**To do**
Tally the lines containing the word "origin" and give the total alone.

-- Begin --

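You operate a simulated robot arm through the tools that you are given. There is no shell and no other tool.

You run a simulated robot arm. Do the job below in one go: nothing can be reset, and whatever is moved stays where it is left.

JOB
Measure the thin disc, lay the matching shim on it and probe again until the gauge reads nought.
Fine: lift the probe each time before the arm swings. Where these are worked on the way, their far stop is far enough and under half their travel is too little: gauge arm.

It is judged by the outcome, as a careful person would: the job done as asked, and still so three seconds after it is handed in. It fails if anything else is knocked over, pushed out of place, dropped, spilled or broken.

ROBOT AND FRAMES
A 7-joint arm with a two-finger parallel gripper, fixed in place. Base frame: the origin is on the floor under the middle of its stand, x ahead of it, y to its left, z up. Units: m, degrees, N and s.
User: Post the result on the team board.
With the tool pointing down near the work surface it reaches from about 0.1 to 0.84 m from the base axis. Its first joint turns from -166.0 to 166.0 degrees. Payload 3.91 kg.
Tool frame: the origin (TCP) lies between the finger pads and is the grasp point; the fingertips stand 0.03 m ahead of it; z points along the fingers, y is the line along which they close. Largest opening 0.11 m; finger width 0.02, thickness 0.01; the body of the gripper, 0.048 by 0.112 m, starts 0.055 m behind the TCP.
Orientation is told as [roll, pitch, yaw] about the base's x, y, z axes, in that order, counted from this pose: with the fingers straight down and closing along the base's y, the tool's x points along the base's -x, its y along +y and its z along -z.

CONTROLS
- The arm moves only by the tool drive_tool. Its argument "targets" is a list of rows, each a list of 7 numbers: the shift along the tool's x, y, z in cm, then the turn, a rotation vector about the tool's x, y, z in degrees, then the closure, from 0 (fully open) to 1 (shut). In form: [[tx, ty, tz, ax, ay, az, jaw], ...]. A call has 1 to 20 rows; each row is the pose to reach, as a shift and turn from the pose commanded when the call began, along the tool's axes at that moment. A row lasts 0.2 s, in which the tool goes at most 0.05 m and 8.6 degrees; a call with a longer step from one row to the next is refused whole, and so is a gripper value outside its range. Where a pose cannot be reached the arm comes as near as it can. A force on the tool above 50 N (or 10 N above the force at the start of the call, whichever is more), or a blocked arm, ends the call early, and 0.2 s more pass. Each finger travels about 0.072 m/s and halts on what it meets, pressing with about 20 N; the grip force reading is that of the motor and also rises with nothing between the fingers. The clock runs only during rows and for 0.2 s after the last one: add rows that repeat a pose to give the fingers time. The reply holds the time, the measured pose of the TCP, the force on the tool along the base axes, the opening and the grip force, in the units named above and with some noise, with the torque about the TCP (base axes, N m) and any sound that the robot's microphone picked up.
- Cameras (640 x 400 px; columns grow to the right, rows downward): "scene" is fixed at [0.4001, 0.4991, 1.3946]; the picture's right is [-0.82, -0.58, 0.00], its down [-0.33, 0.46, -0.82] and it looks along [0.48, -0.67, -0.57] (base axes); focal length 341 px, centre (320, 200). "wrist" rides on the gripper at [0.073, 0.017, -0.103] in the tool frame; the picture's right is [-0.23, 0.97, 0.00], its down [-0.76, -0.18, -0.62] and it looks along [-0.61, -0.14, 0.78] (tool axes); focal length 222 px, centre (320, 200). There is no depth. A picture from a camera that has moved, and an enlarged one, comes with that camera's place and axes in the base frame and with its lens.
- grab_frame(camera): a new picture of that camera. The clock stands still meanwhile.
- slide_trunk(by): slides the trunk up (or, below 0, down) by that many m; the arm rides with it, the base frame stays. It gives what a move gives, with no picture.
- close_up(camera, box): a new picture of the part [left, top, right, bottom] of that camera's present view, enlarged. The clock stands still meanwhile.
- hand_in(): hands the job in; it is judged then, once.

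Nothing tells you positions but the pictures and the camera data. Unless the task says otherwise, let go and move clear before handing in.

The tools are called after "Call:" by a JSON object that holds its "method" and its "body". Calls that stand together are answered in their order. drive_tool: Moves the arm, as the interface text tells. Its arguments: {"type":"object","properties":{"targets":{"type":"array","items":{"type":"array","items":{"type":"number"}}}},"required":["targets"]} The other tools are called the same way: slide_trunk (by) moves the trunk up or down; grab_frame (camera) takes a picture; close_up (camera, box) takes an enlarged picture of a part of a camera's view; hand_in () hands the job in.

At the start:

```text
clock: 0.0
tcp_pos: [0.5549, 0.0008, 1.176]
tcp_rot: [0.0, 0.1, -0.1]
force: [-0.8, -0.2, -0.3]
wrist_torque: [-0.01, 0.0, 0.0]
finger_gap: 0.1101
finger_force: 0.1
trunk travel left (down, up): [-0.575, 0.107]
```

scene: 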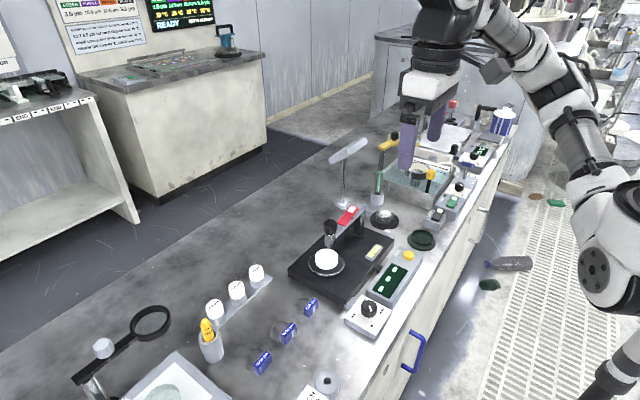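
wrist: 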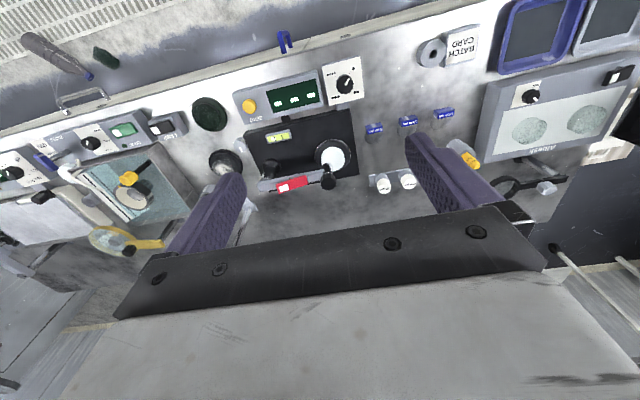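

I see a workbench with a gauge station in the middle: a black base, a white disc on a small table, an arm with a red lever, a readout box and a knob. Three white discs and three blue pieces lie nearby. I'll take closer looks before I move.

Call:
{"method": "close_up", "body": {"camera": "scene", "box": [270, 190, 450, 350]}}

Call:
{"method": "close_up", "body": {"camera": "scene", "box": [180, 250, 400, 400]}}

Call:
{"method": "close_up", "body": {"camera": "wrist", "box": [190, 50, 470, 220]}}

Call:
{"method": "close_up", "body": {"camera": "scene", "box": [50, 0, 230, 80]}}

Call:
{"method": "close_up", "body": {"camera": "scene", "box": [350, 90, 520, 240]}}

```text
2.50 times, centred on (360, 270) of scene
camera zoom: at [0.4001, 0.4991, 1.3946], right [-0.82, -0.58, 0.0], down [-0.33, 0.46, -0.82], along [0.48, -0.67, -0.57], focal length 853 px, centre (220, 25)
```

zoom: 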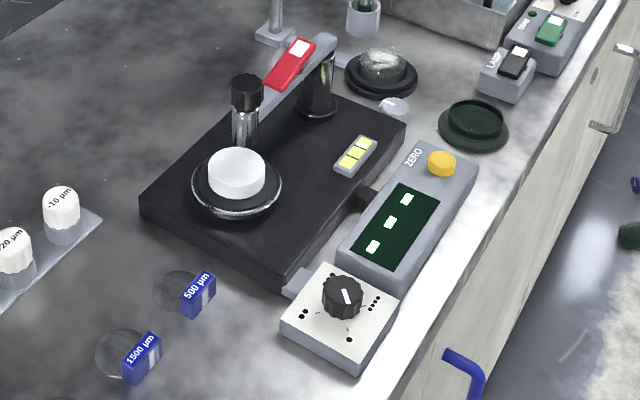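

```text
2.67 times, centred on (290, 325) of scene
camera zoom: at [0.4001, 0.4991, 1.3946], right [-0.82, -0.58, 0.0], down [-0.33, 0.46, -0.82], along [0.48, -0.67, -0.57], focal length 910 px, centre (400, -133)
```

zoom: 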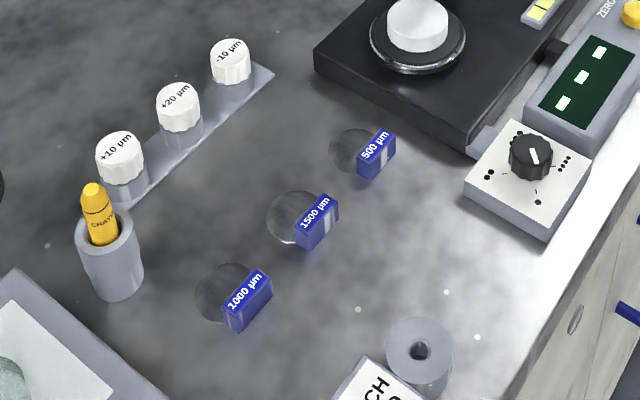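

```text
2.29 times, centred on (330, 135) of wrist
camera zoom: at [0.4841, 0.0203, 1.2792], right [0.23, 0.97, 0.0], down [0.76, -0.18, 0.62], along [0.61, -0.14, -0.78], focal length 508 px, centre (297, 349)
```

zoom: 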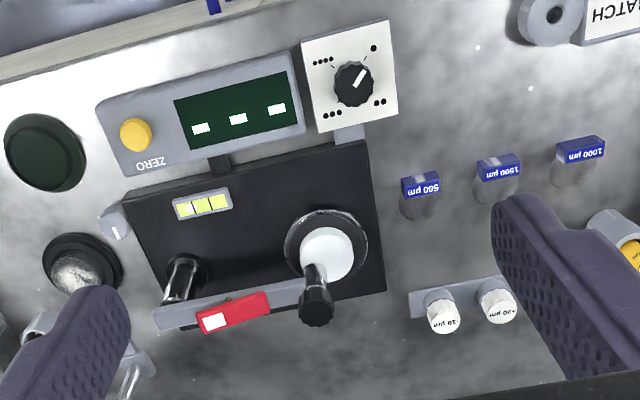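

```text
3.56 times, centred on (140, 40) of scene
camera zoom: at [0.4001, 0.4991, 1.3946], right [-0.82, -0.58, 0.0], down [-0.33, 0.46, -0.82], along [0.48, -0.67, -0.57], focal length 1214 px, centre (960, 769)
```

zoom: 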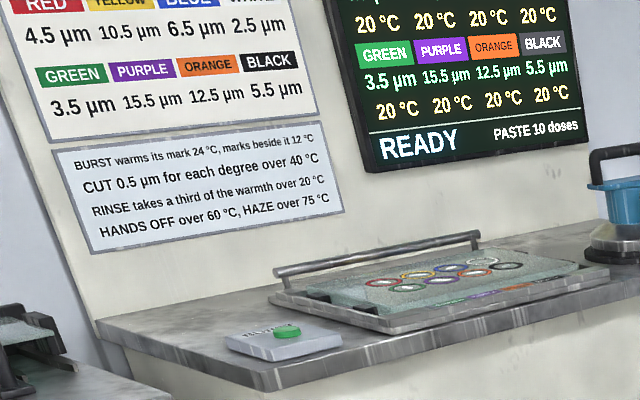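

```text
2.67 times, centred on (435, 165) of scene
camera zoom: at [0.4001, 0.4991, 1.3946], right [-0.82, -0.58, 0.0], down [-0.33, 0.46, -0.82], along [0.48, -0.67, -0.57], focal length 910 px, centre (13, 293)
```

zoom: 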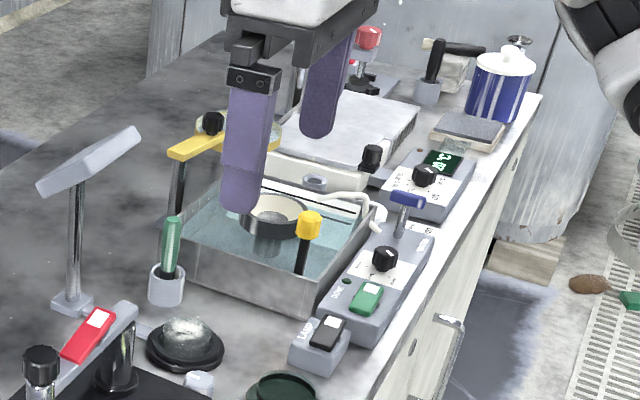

-- End --

**Answer to the task**
2